According to Tsetop, deputy head of the institute of astrology and calendar calculation, a research body of the Lhasa-based Hospital of Tibetan Medicine, a Tibetan calendar often has an overview of the year's climate, astrological phenomena and potential calamities. It also has a detailed list of dos and don'ts for each day and month.

"It provides an important timeline for Tibetans to figure out when to grow crops and harvest and what diseases may attack at different times of the year," he said

Many people also consult the calendar to choose auspicious dates for important events such as weddings, inauguration of new homes or funerals, said Tsetop.

Elderly people like to hang all the used calendars at home as a mascot to ward off evil, he said.

The compilation of the Tibetan calendar was a presentation of astrological research and calculations, says Kunga Rigzin, one of the institute's top researchers.

At 71, Kunga Rigzin has been working on calendar calculations for six decades.

Tibetan calendar calculations, a 2,000-year-old discipline, work out weather conditions on the basis of planetary movements, using the 12 zodiac houses and the five planets of Mars, Mercury, Jupiter, Venus and Saturn. The Calendar has 12 months in a year and every 60 years make a full cycle. The first Tibetan calendar is thought to have been produced in 1206.

"The calendar is derived from the Indian calendar tradition, but has taken in elements from China's interior regions, too, such as the five elements of water, wood, fire, earth and metal," said Kunga Rigzin.

He and his predecessors have given precise forecasts of solar and lunar eclipses, blizzards and earthquakes and their calculations have been praised by the Chinese Academy of Social Sciences.
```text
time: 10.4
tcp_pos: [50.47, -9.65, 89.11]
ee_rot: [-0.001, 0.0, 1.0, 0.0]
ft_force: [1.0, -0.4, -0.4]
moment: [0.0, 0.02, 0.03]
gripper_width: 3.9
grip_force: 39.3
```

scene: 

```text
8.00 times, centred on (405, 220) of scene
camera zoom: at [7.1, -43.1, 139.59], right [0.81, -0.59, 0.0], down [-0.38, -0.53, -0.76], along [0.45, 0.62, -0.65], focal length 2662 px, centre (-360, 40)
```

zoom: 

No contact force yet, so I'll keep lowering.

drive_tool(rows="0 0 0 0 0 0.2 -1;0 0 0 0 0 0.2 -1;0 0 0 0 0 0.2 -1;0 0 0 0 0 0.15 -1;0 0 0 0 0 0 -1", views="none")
Kunga Rigzin and his colleagues are invited to Tibet's regional meteorological station every March and September for medium and long-term weather forecasts.

Weather reports based on their astrological calculations have been broadcast daily by Tibet TV since 1993. "The program is very popular among viewers, who rely on these reports to arrange travel and agricultural production," said Liao Jian, head of the Tibet Meteorological Station's video department.

Today, more than 300,000 copies of the Tibetan calendar are printed every year. The booklets, popular in Tibet and other Tibetan communities in Sichuan, Qinghai, Gansu and Yunnan provinces, are also sold to Bhutan and Nepal.